Passage to read:
## BEGIN

Emsal Mahkeme Kararı İzmir 1. Asliye Ticaret Mahkemesi 2021/315 E. 2022/134 K. 16.02.2022 T.

Görüntülediğiniz mahkeme kararı henüz kesinleşmemiştir. Yararlı olması amacıyla eklenmiştir.

T.C.
İZMİR
1. ASLİYE TİCARET MAHKEMESİ

ESAS NO : 2021/315
KARAR NO : 2022/134

DAVA : İtirazın İptali (Ticari Satım Sözleşmesi Kaynaklı)
DAVA TARİHİ : 29/04/2021
KARAR TARİHİ : 16/02/2022

Davacı tarafından davalı aleyhine açılan İtirazın İptali (Ticari Satım Sözleşmesi Kaynaklı) davasının mahkememizde yapılan açık yargılaması sonunda, tüm dosya incelendi.
İDDİA VE TALEP:
Davacı vekili dava dilekçesinde özetle; Müvekkili şirket müşterilerinden olan davalı borçlunun 16.03.2018 tarihinde … Grup Şirketleri E-Bayi Başvuru Formu VP farklı. Adrese Ürün Teslimatına İlişkin Ek Protokol imzalandığı, davalı borçlunun müvekkili şirketten mal alduğını, ürünler ve ürünlere ilişkin fatura teslim edilmiş olmasına rağmen vadesinde ödeme yapılmadığını, müvekkilinin alacağını tahsil edebilmek için İzmir 17 icra Müd. …/…E. sayılı dosyası ile icra takibi başlatıldığını, davalı borçlunun vekili aracılığı ile borca itiraz ederek takibi durdurduğunu, davalı itirazının kötü niyetli olduğunu, davalının 01.09.2020 tarihinde sipariş ettiği ürüne ilişkin e-faturanın aynı gün düzenlenerek davalıya gönderildiğini, faturada sipariş edilen ürün, ürünün fiyatı, KDV oranı ve tutarına ilişkin bilgilerin yanında ödeme para biriminin USD olduğunun, faturanın 443,09 USD karşılığı kesilmiş olduğunun, vade tarihinde 443,09 USD olarak tahsil edileceği ve vade tarihinin 16.10.2020 tarihi olduğuna ilişkin bilgilerin yer aldığını, davalının siparişini verdiği ürünlerin kargo ile davalının teslim edilmesini istediği adreslere teslim edildiğini, davalının itirazının haksız ve kötü niyetli olduğunu belirterek itirazın iptaline, takibin devamına ve icra inkar tazminatına karar verilmesini talep etmiştir.

## END

Problem details:
I need the passage to read again, verbatim and complete.

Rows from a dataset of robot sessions

## BEGIN

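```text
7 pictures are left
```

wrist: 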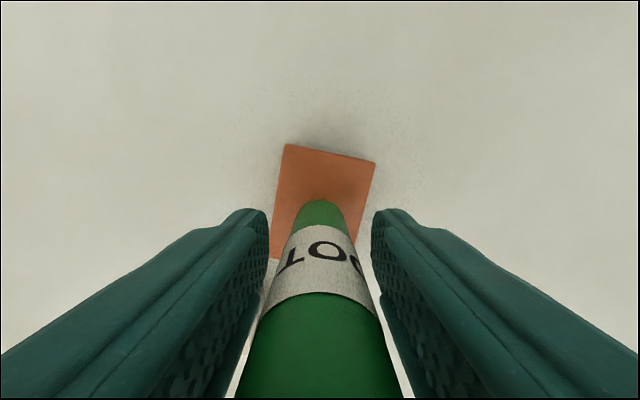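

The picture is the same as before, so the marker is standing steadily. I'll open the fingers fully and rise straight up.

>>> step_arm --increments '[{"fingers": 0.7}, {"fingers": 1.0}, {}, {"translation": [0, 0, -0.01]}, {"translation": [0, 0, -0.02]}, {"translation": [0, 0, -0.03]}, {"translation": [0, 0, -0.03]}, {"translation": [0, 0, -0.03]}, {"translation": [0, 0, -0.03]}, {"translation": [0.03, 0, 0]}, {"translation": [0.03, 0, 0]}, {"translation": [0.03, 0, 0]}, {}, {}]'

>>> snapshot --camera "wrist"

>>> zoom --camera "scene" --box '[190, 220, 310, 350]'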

## END
## BEGIN

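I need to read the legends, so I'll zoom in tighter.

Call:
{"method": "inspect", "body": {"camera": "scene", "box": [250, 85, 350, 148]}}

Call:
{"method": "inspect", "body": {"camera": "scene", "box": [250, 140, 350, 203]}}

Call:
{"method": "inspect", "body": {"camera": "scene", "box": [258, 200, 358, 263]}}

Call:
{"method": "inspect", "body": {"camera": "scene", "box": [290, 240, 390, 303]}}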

## END

Reply to the exercise:
Emsal Mahkeme Kararı İzmir 1. Asliye Ticaret Mahkemesi 2021/315 E. 2022/134 K. 16.02.2022 T.

Görüntülediğiniz mahkeme kararı henüz kesinleşmemiştir. Yararlı olması amacıyla eklenmiştir.

T.C.
İZMİR
1. ASLİYE TİCARET MAHKEMESİ

ESAS NO : 2021/315
KARAR NO : 2022/134

DAVA : İtirazın İptali (Ticari Satım Sözleşmesi Kaynaklı)
DAVA TARİHİ : 29/04/2021
KARAR TARİHİ : 16/02/2022

Davacı tarafından davalı aleyhine açılan İtirazın İptali (Ticari Satım Sözleşmesi Kaynaklı) davasının mahkememizde yapılan açık yargılaması sonunda, tüm dosya incelendi.
İDDİA VE TALEP:
Davacı vekili dava dilekçesinde özetle; Müvekkili şirket müşterilerinden olan davalı borçlunun 16.03.2018 tarihinde … Grup Şirketleri E-Bayi Başvuru Formu VP farklı. Adrese Ürün Teslimatına İlişkin Ek Protokol imzalandığı, davalı borçlunun müvekkili şirketten mal alduğını, ürünler ve ürünlere ilişkin fatura teslim edilmiş olmasına rağmen vadesinde ödeme yapılmadığını, müvekkilinin alacağını tahsil edebilmek için İzmir 17 icra Müd. …/…E. sayılı dosyası ile icra takibi başlatıldığını, davalı borçlunun vekili aracılığı ile borca itiraz ederek takibi durdurduğunu, davalı itirazının kötü niyetli olduğunu, davalının 01.09.2020 tarihinde sipariş ettiği ürüne ilişkin e-faturanın aynı gün düzenlenerek davalıya gönderildiğini, faturada sipariş edilen ürün, ürünün fiyatı, KDV oranı ve tutarına ilişkin bilgilerin yanında ödeme para biriminin USD olduğunun, faturanın 443,09 USD karşılığı kesilmiş olduğunun, vade tarihinde 443,09 USD olarak tahsil edileceği ve vade tarihinin 16.10.2020 tarihi olduğuna ilişkin bilgilerin yer aldığını, davalının siparişini verdiği ürünlerin kargo ile davalının teslim edilmesini istediği adreslere teslim edildiğini, davalının itirazının haksız ve kötü niyetli olduğunu belirterek itirazın iptaline, takibin devamına ve icra inkar tazminatına karar verilmesini talep etmiştir.